-- Start DOCUMENT SEGMENT --

Metal and punk dance crossovers gets a lot of attention these days, but Australian-born, London-based HAAi uses her psych band roots to massive techno effect. Teneil Throssell was a singer and guitarist before a serendipitous trip to Berghain changed her life; soon after, she started a U.K. party series called Coconut Beats, which led to shows on Rinse and Worldwide FM.
In 2017, her tune “Be Good” set the tone of her sound; a six-and-a-half-minute sonic sprawl inches night moods over heartbeat bass. Her 2018 Essential Mix worked tracks by Axel Bowman, The Black Madonna and a Trentmoller remix of Bruce Springsteen to become Pete Tong's favorite of the year. That distinction earned her a show on BBC Radio 1 which continues into 2020. She's played Sonar Fest, Glastonbury, and Boiler Room, but it's her original material that pushes her star potential.
In November, she doubled down on synthetic psychedelia with her six-track Mute Records debut, Systems Up, Windows Down. The EP opens with the warm crackle of a well-loved vinyl into the rev of her stepdad's 1960s Mustang. “Don't Flatter Yourself Love” grabs you by the collar with undulating synths, followed by a frenetic breakbeat rhythm and two-tone bass line that pulls you along for the ride. She finds melody in cacophony on “Stop Looking At Me Swan,” hits hard and heavy on “6666,” brings the club to the jungle on “Chonkiboi,” lets her freak flag fly on “It's Something We Can All Learn From” and finishes in a blinding cybernetic blaze on the titular closing track. Keep your ears peeled for a forthcoming album. -- KAT BEIN
Polish native and Berlin-based producer Vonda7 is putting aside her peak time, hard-hitting techno to explore the more melodic side of her productions with a brand new project. Teaming up with her brother Rob, the sibling duo have come together as Syr to share their electronica-leaning creations, which feel light and exuberant, offering a bright contrast to Vonda7’s typical dark and nightclub ready sound.
Syr’s debut will arrive on the art | werk label on Dec. 13 in the form of a two-track EP called Little Wonders. Both the title track and “111” demonstrate the duo’s extensive musical backgrounds -- Rob's in sound design and Sylwia's as a seasoned producer -- with blooming synthscapes and hazy vocals, all masterfully crafted to create a dreamy atmosphere all of its own. -- V. Lee
Who are Blessus? The world might not know the identities of the mysterious duo just yet, but based on the production levels of their few releases, fans who have speculated that the group is likely a new project from a pair of prominent solo artists in the electronic space are definitely onto something.
Making their debut on “Here 4 U,” a collaboration with Alison Wonderland for her Awake album, Blessus have already received support from Baauer, RL Grime and Los Angeles-based party crew Brownies & Lemonade, who tend to have an eye for up-and-coming dance acts, especially in the trap space. The duo recently released a dazzling original called “Elephant,” an appropriately sized title for the fervent track, which came paired with a captivating music video featuring a crew of eclectic characters. Whoever Blessus may be will be left for the duo to reveal in time, but with a full album’s worth of material ready to release, trust that we will be finding out much more from them in 2020. -- VALERIE LEE
Of the Trees
Bass music seems like an unnatural habitat for delicate sounds of a bird warble or a trickling stream, but for Of The Trees, the found sounds of the natural world outside the studio end up being as moving as the computer-generated beats that rattle your subwoofers.

-- End DOCUMENT SEGMENT --
-- Start STORED DATA --

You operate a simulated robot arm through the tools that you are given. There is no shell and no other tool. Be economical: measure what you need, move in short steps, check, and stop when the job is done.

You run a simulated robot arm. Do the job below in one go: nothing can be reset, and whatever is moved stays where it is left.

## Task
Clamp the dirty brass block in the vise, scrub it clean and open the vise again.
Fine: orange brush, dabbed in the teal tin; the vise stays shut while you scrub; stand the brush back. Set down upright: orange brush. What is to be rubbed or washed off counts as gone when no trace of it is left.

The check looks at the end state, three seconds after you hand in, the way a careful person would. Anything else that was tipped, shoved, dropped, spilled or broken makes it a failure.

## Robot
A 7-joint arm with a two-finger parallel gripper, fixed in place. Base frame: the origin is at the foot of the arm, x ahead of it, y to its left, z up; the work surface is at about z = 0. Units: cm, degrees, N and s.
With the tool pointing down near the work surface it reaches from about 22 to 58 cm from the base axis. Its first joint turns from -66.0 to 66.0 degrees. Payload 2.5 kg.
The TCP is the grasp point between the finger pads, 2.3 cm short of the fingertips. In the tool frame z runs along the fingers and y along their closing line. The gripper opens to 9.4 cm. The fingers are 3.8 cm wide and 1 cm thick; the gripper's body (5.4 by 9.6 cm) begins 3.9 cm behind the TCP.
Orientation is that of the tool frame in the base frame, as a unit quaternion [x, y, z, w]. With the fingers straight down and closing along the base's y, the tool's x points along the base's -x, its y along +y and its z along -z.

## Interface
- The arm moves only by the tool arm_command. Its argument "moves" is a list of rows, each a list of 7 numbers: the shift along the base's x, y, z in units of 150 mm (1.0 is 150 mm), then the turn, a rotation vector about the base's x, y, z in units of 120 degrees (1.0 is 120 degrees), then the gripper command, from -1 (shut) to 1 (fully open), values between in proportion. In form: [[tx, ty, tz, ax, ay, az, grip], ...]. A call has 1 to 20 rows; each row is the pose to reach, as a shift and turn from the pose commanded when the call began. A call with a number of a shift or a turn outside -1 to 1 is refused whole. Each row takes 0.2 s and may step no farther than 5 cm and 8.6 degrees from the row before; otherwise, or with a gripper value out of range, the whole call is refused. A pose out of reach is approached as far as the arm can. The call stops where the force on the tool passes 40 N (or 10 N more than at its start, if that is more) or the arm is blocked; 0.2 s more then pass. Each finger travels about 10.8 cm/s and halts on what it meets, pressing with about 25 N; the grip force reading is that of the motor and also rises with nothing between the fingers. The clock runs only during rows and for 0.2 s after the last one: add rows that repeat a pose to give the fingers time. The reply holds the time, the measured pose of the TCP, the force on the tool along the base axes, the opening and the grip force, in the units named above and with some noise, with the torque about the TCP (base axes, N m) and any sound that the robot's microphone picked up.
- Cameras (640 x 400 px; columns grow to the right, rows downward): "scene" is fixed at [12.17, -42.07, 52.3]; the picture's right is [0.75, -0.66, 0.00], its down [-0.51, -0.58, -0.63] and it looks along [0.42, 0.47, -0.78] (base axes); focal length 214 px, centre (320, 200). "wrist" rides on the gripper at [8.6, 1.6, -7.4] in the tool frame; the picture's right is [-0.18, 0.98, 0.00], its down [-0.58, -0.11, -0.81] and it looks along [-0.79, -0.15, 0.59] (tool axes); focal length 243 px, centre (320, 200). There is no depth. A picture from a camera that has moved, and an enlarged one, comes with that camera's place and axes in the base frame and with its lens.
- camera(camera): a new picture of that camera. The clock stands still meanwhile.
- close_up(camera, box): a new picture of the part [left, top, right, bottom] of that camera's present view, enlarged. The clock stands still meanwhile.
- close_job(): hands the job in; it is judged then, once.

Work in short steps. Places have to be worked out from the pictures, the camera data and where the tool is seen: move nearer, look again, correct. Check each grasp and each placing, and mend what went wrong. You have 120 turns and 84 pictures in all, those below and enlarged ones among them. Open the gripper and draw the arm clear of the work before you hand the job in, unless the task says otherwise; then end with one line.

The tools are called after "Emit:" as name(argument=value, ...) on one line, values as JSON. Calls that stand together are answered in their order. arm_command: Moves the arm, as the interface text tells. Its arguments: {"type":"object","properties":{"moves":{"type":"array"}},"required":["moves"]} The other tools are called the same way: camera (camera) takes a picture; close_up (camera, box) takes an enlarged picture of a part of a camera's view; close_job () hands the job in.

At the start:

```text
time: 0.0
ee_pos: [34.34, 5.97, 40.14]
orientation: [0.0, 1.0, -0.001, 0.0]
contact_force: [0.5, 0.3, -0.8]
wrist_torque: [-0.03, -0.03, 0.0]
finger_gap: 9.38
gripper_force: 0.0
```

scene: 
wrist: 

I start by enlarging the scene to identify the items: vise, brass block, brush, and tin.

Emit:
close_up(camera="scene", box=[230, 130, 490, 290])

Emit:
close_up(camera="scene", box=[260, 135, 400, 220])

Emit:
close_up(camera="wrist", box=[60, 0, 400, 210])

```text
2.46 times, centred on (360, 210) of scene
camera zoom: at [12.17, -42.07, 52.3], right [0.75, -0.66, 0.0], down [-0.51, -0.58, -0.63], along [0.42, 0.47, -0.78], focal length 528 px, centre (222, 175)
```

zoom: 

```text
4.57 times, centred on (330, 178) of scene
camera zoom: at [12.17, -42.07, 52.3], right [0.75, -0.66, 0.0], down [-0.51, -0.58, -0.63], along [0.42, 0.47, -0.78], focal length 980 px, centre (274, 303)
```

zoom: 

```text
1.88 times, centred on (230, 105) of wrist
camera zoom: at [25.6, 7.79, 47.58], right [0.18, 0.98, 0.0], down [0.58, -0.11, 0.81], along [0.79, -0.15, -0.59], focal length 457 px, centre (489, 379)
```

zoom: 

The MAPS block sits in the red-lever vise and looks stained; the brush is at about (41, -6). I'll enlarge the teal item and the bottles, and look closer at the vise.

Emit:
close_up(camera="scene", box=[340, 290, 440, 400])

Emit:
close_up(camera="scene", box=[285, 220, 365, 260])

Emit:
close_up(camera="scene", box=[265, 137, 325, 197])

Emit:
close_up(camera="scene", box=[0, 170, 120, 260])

-- End STORED DATA --

● AIM OF THE EXERCISE:
Extract from the document segment the words running from "Metal and punk" to "her star potential.".

● SOLUTION TO THE EXERCISE:
Metal and punk dance crossovers gets a lot of attention these days, but Australian-born, London-based HAAi uses her psych band roots to massive techno effect. Teneil Throssell was a singer and guitarist before a serendipitous trip to Berghain changed her life; soon after, she started a U.K. party series called Coconut Beats, which led to shows on Rinse and Worldwide FM.
In 2017, her tune “Be Good” set the tone of her sound; a six-and-a-half-minute sonic sprawl inches night moods over heartbeat bass. Her 2018 Essential Mix worked tracks by Axel Bowman, The Black Madonna and a Trentmoller remix of Bruce Springsteen to become Pete Tong's favorite of the year. That distinction earned her a show on BBC Radio 1 which continues into 2020. She's played Sonar Fest, Glastonbury, and Boiler Room, but it's her original material that pushes her star potential.